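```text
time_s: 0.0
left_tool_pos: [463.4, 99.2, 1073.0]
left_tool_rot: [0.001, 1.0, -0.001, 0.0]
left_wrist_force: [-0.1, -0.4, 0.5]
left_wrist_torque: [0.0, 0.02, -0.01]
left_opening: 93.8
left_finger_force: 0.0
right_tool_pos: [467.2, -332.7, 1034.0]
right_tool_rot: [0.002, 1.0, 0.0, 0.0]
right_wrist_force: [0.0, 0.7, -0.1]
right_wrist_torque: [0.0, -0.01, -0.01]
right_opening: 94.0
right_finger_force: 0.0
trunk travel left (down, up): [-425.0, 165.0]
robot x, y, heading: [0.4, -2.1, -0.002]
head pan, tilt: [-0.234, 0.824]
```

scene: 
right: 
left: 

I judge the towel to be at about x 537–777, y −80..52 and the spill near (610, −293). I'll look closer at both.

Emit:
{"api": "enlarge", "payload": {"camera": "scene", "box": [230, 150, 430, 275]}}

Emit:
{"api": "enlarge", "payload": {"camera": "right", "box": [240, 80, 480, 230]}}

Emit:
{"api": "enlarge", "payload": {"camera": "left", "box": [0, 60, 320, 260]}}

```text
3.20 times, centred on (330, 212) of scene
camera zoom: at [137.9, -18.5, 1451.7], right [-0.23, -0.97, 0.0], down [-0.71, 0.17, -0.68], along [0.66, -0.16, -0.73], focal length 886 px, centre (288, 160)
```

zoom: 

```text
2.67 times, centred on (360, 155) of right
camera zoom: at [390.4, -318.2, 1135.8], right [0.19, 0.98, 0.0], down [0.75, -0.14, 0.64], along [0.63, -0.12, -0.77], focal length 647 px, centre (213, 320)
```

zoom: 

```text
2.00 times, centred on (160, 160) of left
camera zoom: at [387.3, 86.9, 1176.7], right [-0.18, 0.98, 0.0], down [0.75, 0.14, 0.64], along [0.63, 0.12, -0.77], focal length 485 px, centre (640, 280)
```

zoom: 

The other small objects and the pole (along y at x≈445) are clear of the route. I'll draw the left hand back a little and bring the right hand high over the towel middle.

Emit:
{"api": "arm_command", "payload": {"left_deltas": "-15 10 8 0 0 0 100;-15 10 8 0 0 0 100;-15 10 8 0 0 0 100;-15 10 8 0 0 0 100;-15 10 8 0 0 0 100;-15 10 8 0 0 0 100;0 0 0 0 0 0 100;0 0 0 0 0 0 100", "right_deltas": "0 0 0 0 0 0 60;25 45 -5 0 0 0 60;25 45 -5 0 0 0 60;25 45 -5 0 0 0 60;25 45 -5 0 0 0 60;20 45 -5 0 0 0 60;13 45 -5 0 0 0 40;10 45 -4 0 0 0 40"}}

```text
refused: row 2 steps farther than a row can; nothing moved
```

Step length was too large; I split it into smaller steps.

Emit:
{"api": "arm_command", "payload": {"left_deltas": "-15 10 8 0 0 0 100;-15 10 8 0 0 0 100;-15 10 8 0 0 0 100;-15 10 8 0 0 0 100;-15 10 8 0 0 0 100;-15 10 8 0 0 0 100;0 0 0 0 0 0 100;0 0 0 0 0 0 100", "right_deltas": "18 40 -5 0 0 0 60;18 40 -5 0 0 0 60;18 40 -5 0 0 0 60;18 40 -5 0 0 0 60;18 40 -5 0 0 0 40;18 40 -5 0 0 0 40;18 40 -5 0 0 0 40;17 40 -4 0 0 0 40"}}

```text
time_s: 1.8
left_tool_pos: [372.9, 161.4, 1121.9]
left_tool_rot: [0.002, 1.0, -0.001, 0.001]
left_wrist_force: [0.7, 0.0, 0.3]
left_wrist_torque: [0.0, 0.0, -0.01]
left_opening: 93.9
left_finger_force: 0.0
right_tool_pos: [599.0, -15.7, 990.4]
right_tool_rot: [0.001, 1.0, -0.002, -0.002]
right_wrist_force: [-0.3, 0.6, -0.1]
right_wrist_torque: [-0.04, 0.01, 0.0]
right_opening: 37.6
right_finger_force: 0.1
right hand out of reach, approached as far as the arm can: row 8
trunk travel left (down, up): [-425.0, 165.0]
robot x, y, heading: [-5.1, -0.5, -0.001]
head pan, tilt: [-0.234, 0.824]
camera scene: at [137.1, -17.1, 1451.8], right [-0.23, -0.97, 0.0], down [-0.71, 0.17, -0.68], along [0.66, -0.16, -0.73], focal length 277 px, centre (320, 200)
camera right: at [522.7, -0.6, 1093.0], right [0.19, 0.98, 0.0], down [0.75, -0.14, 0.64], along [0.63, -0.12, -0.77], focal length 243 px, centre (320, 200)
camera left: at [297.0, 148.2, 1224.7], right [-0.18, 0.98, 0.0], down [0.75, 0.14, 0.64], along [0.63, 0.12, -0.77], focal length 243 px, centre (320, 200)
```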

• • •

• [EXERCISE BRIEF]
Retype the data in full and match it exactly.

• [FULL ANSWER]
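```text
time_s: 0.0
left_tool_pos: [463.4, 99.2, 1073.0]
left_tool_rot: [0.001, 1.0, -0.001, 0.0]
left_wrist_force: [-0.1, -0.4, 0.5]
left_wrist_torque: [0.0, 0.02, -0.01]
left_opening: 93.8
left_finger_force: 0.0
right_tool_pos: [467.2, -332.7, 1034.0]
right_tool_rot: [0.002, 1.0, 0.0, 0.0]
right_wrist_force: [0.0, 0.7, -0.1]
right_wrist_torque: [0.0, -0.01, -0.01]
right_opening: 94.0
right_finger_force: 0.0
trunk travel left (down, up): [-425.0, 165.0]
robot x, y, heading: [0.4, -2.1, -0.002]
head pan, tilt: [-0.234, 0.824]
```

scene: 
right: 
left: 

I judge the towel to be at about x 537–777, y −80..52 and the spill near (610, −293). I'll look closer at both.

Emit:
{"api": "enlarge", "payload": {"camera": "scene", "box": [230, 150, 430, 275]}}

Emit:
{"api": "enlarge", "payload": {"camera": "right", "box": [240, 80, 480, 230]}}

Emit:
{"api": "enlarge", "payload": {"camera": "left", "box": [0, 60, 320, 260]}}

```text
3.20 times, centred on (330, 212) of scene
camera zoom: at [137.9, -18.5, 1451.7], right [-0.23, -0.97, 0.0], down [-0.71, 0.17, -0.68], along [0.66, -0.16, -0.73], focal length 886 px, centre (288, 160)
```

zoom: 

```text
2.67 times, centred on (360, 155) of right
camera zoom: at [390.4, -318.2, 1135.8], right [0.19, 0.98, 0.0], down [0.75, -0.14, 0.64], along [0.63, -0.12, -0.77], focal length 647 px, centre (213, 320)
```

zoom: 

```text
2.00 times, centred on (160, 160) of left
camera zoom: at [387.3, 86.9, 1176.7], right [-0.18, 0.98, 0.0], down [0.75, 0.14, 0.64], along [0.63, 0.12, -0.77], focal length 485 px, centre (640, 280)
```

zoom: 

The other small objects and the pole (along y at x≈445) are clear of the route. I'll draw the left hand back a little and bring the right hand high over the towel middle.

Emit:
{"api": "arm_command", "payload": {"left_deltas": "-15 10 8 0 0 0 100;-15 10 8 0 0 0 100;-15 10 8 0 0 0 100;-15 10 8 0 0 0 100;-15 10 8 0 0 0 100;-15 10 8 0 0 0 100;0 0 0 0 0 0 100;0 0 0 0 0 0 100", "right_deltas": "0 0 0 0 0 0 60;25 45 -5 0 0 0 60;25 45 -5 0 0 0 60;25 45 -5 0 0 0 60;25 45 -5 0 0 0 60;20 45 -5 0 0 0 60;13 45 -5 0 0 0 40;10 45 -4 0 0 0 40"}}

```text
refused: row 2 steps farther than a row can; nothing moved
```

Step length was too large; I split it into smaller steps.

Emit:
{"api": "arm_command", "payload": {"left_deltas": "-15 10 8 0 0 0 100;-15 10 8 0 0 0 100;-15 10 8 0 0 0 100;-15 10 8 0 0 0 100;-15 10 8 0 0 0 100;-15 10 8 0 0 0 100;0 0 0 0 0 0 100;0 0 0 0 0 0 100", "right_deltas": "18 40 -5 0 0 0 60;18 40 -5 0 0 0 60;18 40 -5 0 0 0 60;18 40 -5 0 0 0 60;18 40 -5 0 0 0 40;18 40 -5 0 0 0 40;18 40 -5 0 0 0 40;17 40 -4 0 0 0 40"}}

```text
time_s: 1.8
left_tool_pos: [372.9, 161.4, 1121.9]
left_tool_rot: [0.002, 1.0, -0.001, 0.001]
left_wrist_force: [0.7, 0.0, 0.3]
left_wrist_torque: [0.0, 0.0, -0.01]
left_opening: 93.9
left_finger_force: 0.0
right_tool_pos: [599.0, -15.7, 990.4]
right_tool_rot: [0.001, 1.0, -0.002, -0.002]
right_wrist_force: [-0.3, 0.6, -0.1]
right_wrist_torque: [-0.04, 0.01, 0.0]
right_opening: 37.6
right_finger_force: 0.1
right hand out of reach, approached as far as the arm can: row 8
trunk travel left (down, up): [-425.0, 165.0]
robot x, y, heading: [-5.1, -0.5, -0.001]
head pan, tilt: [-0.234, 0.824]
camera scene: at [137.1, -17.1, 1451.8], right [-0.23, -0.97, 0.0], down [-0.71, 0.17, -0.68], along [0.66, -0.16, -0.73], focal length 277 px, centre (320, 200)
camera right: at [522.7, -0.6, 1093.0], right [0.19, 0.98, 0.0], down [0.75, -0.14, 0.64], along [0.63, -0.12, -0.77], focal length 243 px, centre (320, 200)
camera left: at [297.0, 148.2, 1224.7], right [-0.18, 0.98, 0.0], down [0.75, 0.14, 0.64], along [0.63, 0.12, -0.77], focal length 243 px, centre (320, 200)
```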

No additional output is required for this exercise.